Advocates for the wrongly convicted often say they’d much rather prevent mistakes than fix them after years of incarceration. But how to do that is up for debate.

Defense lawyers in Massachusetts say police and prosecutors have made progress in how they gather eyewitness evidence, but the courts have not quite caught up with the science.

'I kind of went kicking and screaming'

In 1999, the U.S. Department of Justice put out a report on how to collect eyewitness testimony using science-based methods, from asking open-ended questions to designing more neutral lineups.

At first, legal experts say, not much changed in courtrooms. But the report did lead to police trainings, including one, in 2003, attended by an officer named Bill Brooks.

“I kind of went kicking and screaming,” Brooks said.

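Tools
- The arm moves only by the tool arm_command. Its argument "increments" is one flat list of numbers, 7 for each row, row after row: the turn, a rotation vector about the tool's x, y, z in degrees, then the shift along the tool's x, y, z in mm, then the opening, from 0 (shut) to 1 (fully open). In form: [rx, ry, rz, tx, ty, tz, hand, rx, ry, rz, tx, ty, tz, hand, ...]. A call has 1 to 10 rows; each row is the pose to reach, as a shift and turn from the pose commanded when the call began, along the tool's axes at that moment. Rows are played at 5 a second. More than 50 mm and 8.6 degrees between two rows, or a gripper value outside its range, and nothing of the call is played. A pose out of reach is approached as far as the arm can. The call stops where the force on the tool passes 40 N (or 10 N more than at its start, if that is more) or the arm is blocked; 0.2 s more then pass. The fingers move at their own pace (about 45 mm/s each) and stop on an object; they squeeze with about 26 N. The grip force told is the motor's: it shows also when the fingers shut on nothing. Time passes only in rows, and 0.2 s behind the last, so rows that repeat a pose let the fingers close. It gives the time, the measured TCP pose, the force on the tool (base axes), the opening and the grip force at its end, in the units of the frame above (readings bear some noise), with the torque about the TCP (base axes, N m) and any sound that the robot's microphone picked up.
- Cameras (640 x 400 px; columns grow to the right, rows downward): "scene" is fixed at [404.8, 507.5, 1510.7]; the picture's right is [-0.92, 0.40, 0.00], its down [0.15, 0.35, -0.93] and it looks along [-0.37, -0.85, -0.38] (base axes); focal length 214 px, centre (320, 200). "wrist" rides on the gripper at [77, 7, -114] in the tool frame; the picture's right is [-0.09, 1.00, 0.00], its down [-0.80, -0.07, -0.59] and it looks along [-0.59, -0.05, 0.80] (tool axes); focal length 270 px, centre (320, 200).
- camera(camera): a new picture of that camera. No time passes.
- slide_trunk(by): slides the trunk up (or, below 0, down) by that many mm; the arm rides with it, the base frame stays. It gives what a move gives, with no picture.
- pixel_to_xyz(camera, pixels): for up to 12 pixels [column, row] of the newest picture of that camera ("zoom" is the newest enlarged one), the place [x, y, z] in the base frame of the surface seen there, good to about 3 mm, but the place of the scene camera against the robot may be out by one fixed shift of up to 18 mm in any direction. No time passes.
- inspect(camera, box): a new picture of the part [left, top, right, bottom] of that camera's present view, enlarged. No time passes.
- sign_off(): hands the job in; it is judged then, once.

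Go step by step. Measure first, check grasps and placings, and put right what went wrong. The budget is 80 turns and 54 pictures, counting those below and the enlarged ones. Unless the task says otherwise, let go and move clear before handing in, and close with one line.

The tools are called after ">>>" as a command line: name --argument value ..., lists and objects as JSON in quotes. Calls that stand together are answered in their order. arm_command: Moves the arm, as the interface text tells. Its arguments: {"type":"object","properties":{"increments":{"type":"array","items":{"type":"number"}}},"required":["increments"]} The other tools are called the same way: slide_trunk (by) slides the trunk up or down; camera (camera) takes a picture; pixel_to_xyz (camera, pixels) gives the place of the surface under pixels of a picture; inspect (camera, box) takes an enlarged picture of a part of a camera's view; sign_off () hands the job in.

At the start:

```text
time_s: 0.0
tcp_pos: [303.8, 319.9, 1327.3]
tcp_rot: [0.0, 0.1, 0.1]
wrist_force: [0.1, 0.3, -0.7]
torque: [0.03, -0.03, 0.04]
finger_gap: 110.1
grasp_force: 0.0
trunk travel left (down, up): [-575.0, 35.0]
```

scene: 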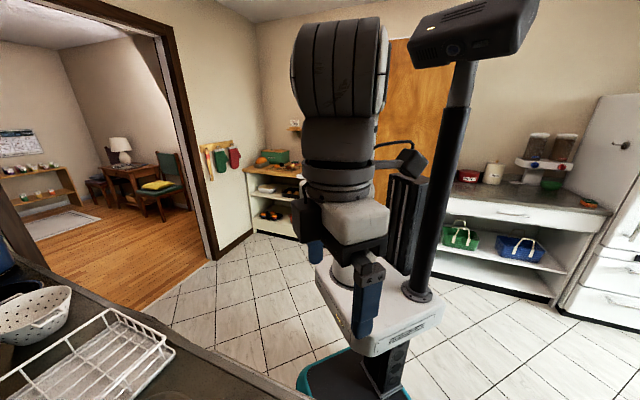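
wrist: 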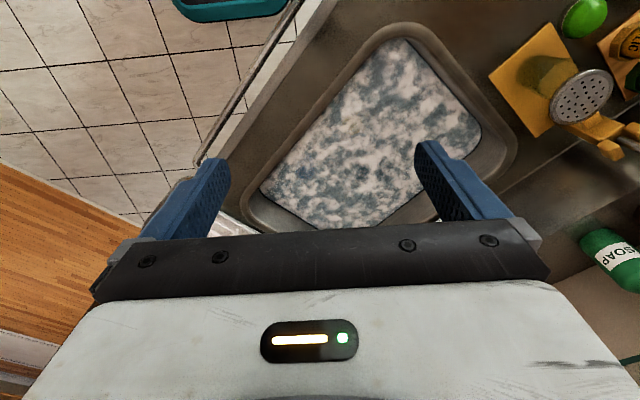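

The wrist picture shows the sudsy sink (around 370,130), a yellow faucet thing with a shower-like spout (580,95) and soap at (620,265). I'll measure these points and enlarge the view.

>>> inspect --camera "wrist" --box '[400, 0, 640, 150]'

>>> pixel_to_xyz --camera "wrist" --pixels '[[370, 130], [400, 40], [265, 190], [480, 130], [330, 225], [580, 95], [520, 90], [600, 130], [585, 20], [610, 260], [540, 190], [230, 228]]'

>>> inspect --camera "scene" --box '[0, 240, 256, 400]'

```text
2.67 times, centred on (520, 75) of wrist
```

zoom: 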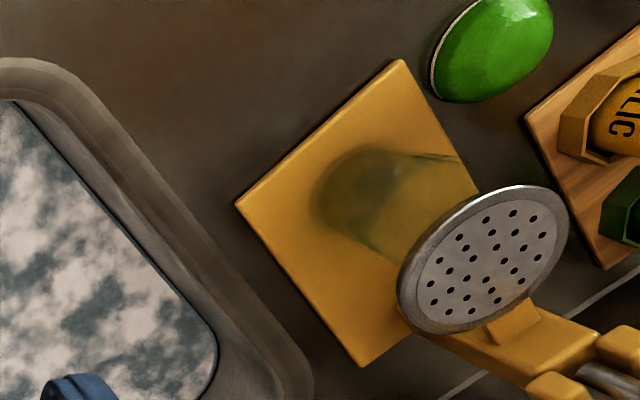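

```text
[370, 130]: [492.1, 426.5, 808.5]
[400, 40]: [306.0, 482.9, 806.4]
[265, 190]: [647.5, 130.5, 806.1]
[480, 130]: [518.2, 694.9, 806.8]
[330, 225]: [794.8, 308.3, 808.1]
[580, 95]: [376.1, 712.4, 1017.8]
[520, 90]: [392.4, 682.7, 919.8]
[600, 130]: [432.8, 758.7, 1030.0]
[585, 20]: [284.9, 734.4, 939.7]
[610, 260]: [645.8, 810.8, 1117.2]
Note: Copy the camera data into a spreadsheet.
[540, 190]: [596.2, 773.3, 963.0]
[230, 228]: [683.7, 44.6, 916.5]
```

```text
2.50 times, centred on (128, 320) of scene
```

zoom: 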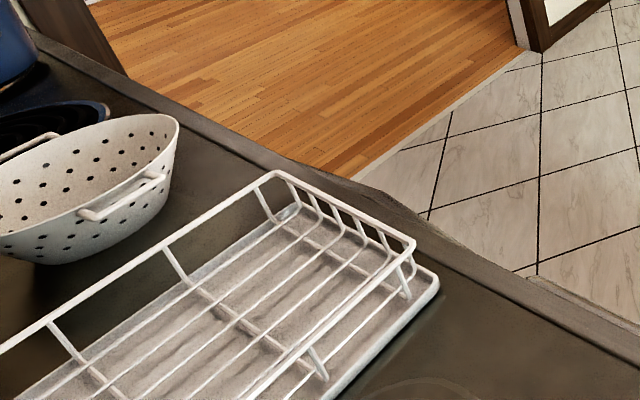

At the time, Brooks was deputy police chief in Wellesley, Massachusetts. He was skeptical about eyewitness science because he felt police were the experts on criminal investigation.

“So I went to the training prepared to be unimpressed,” he said.

But Brooks was impressed. He persuaded his own chief to let him write a new science-based policy for the department. The district attorney then sent that policy to other departments. Brooks went on to develop training manuals and videos.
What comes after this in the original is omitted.